I suoi articoli creano dipendenza, i suoi lettori lo amano perché racconta la Moda come fenomeno culturale a 360° in maniera realistica e oggettiva ma con quel tocco di elegante ironia da non riuscire a farti smettere di leggere. Scrittore, docente universitario, giornalista, firma del Corriere della Sera, di Vogue, oggi capo redattore di Marie Claire, Antonio Mancinelli è senza dubbio una delle voci più autorevoli del sistema Moda. È stato il primo uomo ad occuparsi e scrivere di moda negli ’80 quando la moda era un “feudo” tutto e solo al femminile e dove lui con grande tenacia e passione è riuscito non solo ad entrare ed affermarsi ma soprattutto a farsi benvolere da quelle che lui stesso definisce “le Signore della Moda”.

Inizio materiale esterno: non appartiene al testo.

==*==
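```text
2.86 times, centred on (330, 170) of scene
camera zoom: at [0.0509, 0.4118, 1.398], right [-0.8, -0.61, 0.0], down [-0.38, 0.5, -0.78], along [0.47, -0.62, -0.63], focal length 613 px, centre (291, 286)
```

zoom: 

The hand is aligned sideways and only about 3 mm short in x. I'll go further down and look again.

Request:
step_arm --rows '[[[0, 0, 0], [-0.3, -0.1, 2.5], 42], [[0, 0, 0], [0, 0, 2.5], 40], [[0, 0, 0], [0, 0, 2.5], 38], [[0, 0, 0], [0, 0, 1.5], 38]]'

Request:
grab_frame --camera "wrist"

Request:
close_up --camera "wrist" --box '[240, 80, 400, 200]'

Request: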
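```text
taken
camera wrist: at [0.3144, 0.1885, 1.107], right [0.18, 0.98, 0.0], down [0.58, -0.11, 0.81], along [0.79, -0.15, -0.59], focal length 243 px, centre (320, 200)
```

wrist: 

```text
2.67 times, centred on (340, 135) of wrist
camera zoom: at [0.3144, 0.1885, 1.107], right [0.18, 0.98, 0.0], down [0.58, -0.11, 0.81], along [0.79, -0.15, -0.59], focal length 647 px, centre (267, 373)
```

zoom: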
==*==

Ha conosciuto i grandi della Moda: Valentino, Capucci, Versace, Ferré e respirato la vera moda, quella dove creatività e sogno erano gli ingredienti principali e dove erano gli stessi stilisti a chiamarti per commentare insime il viaggio creativo delle loro collezioni. Un tempo lontano in cui la penna scorreva leggera su un foglio per raccontare non solo le nuove tendenze ma soprattutto per far sognare; una moda lontana anni luce dalle dirette Facebook, dalle stories di Instagram, da blogger e influencer.
“….Che tu scriva su un blog o su un giornale per me non fa differenza, assolutamente fondamentale è il COSA stai scrivendo, perché lo stai scrivendo e per chi lo stai scrivendo. Per poter scrivere bisogna avere un proprio punto di vista, un taglio ben preciso ed aver studiato…”
Ho avuto la fortuna qualche anno fa di conoscere Antonio di persona e da quel giorno amo leggere i suoi articoli, i suoi libri, di ascoltare le sue lezioni o i suoi interventi. Oltre a stimarlo come professionista per me è un amico a cui sono molto affezionato e che ringrazio di cuore per avermi concesso questa bellissima intervista.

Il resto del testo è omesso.